What might the implications of adopting a self-distanced versus a self-immersed perspective be for facilitating adaptive self-reflection? Drawing from prior research on self-control and psychological distance (Mischel, Shoda, & Rodriguez, 1989; Trope & Liberman, 2003), we reasoned that a self-immersed perspective would predispose people to focus narrowly on recounting the concrete details of their experience (i.e., what happened?; what did I feel?) rather than on taking the big picture into account in order to make meaning out of their experience (Kross, Ayduk, & Mischel, 2005). In contrast, we hypothesized that adopting a self-distanced perspective would allow people to focus on the broader context in order to reconstrue their experience in ways that would reduce distress. Thus, we predicted that self distancing would facilitate adaptive self-reflection whereas self-immersion would undermine it.
...
As these examples illustrate, people who self-distance focus less on recounting their experiences and more on reconstruing them in ways that provide insight and closure.

Examples of kinds of Talkers and Teddy Bears

A kind of talker: Some people get so much out of doing their thinking by talking out loud with someone that the following sentiment rings true for them: "I don't know what I think until I've heard what I've had to say."

Take your teddy bear to work day

Talkers that want to engage more actively in learning that recruit teddy bears as a way to facilitate active learning

Teddy bear pals (like pen pals)

Harnessing the power of listening without needing people to be skilled at being good listeners

I have a friend who often mentions that they find me skilled at listening and that they would really appreciate being able to be a better listener themselves. I wonder if having experiences with being a silent witness teddy bear could help my friend become a better listener.

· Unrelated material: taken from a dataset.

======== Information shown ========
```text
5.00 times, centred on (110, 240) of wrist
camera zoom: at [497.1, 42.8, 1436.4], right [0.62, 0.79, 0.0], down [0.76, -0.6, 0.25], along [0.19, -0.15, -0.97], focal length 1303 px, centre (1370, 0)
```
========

If the rule is simply that the teddy bear remain silent, that can make things much easier for people not only in the moment but likely in the future as well. This is a way the teddy bear can get to have experiences of what it's like to listen. Seeing how things unfold when all that has been offered is listening will provide experiences of what can be made possible by the power of listening. These experiences can yield a lasting impression that can help the teddy bear to develop a proclivity for making the choice to listen more in the future.

Many easy ways to recruit Teddy Bears

Teddy Bear mode needn't last more than a couple minutes. In general with TBTS, there are a lot of ways to have it so that you're not asking very much of the teddy bear, including it not needing to take up much time.

For me, I’ve had a teddy bear that I’ve sent emails to. What I asked of the teddy bear was to simply respond to the emails with “I read your email." Simply having someone I was sending emails to was a game changer for me.

Whatever the case may be, whether the situation is thinking through a minor or a major life decision, talking through where you’re stuck with something you’re trying to write, or wondering how you might be able to handle a delicate situation gracefully, there are many ways to harness the power of including someone else in your process. The next section lists some examples of support you could request from teddy bears.

Kinds of support

  • whatever is on my mind support
  • feeling stuck support
  • as if talking to an expert support (can help you prepare to talk to an actual expert)
  • taking regular pitstops along the way with you support (for someone working on a long-term project, like a term paper, a book, or a thesis)
  • don't feel like it support (including before you're ready to start support)
  • to get even more support that complements the support you get from a partner or an advisor/mentor

When to recruit a teddy bear

You might consider the following situations and triggers that alert you.

  • becoming aware that you're procrastinating
  • spending more than 5 minutes on one sentence (both if you're reading or writing)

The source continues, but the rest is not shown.